The same amount of calories can be had at McDonalds with a Big Mac, small fries, two packets of ketchup, a diet Coke, and for dessert, a nonfat iced latte with sugar-free vanilla syrup. With the McDonalds menu the only redeeming food is the meat patty, otherwise its mostly “empty calories,” with no nutritional value.
Learning how to eat smart is an important life skill. It’ll help combat obesity and ward off heart disease, hypertension, and other debilitating symptoms. It used to be that only adults had to worry about such things, but that’s not the case these days. Childhood obesity is now of epidemic proportions in the United States.
People complain it’s too hard to cook healthy. It takes too long to chop up vegetables or to make them taste good.
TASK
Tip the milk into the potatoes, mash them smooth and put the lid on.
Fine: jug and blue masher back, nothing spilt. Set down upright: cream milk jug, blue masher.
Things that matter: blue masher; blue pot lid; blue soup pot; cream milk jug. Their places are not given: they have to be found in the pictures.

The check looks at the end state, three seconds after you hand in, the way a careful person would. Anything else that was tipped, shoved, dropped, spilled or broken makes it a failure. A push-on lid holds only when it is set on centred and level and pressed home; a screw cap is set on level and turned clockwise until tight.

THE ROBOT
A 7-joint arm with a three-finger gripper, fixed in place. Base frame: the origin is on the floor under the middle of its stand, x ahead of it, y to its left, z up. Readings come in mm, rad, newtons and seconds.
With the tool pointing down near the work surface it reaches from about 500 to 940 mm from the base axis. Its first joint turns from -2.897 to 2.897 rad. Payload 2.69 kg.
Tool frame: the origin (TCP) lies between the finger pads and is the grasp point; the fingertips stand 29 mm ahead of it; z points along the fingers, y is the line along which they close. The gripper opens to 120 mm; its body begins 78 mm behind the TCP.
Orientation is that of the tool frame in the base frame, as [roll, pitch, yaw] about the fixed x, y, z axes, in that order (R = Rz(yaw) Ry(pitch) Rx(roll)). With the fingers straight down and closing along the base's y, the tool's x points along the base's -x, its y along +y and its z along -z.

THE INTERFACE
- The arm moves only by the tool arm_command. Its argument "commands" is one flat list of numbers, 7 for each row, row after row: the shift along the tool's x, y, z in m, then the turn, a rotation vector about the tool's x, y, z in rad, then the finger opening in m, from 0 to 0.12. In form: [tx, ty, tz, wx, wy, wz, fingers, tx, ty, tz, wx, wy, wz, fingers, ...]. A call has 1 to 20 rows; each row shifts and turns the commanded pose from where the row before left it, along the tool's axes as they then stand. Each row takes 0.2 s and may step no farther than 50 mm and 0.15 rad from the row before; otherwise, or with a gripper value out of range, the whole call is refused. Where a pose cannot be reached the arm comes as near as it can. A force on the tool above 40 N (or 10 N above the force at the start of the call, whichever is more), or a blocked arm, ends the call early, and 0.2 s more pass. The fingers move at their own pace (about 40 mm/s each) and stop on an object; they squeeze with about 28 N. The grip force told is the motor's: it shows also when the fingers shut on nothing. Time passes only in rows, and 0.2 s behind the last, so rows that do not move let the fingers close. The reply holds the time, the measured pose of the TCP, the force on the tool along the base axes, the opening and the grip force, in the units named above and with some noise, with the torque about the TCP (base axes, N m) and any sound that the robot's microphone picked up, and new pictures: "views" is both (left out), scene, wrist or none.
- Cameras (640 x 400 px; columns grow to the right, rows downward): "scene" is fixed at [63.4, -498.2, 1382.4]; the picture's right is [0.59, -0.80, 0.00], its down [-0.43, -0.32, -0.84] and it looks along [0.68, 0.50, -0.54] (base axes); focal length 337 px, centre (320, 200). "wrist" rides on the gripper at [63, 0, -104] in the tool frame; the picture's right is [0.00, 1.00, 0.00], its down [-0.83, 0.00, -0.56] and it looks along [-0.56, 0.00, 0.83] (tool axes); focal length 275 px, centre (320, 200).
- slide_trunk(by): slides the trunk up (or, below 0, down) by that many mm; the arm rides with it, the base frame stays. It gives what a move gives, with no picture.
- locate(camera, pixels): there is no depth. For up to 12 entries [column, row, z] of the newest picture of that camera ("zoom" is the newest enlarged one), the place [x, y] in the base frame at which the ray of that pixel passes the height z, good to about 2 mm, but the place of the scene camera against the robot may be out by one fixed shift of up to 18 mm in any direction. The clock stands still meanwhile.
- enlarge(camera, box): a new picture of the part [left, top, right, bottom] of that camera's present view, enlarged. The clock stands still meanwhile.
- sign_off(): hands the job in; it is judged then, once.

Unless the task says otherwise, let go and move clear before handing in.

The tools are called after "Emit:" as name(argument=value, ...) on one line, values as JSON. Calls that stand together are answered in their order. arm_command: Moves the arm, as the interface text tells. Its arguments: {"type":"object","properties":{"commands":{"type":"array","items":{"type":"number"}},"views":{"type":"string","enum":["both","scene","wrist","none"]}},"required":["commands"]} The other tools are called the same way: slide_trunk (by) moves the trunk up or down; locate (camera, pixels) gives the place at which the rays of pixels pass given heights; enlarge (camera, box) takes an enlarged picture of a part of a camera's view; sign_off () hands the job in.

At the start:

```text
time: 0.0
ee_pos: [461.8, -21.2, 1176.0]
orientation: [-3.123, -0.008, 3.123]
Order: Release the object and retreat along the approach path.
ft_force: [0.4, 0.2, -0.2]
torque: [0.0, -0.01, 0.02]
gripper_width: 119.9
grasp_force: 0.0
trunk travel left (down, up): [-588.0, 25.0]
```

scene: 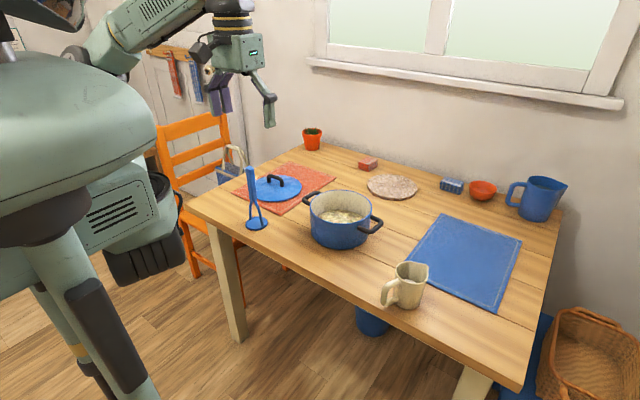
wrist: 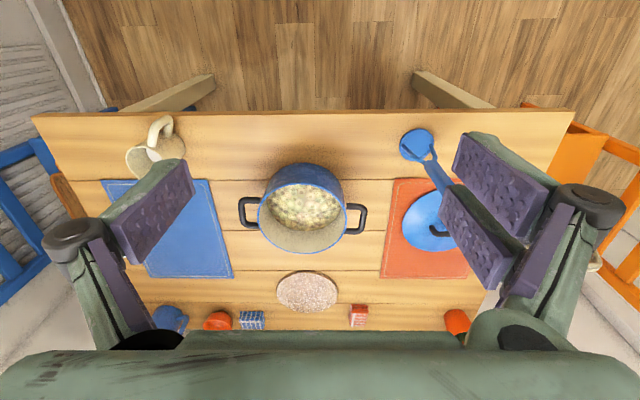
At our house we trying to incorporate more vegetables into our evening meals. Most nights we have a salad of dark green lettuce and a cornucopia of vegetables scattered on top, in addition to hot vegetable. We eat meat and fish, but not every night. Sometimes nice beans or tofu provide the protein.
I’m a new fan of the magazine “Eating Well,” and followed its Thanksgiving Day menu, which included all the regular favorites — creamed corn, mashed potatoes, green beans, pie, cranberry sauce, turkey and stuffing — but per serving was half the calories of traditional recipes. Not one bite suffered from having fewer calories.
I’m sharing one of my favorite recipes new to our house. It’s low in fat, cholesterol, carbohydrates, but a good source of protein. What makes it so easy to make is that Walmart now carries precut butternut squash, so other than dicing an onion, it’s a matter of throwing all the ingredients together and letting it cook for 30 minutes. The cost per serving is under $2.
My fear is that Walmart will pull the pre-cut squash after the holidays. It comes packaged with small pouches of dried cherries, brown sugar and a stuffing mix. I toss the stuffing and save the cherries and brown sugar for an early morning’s bowl of oatmeal. Delicious!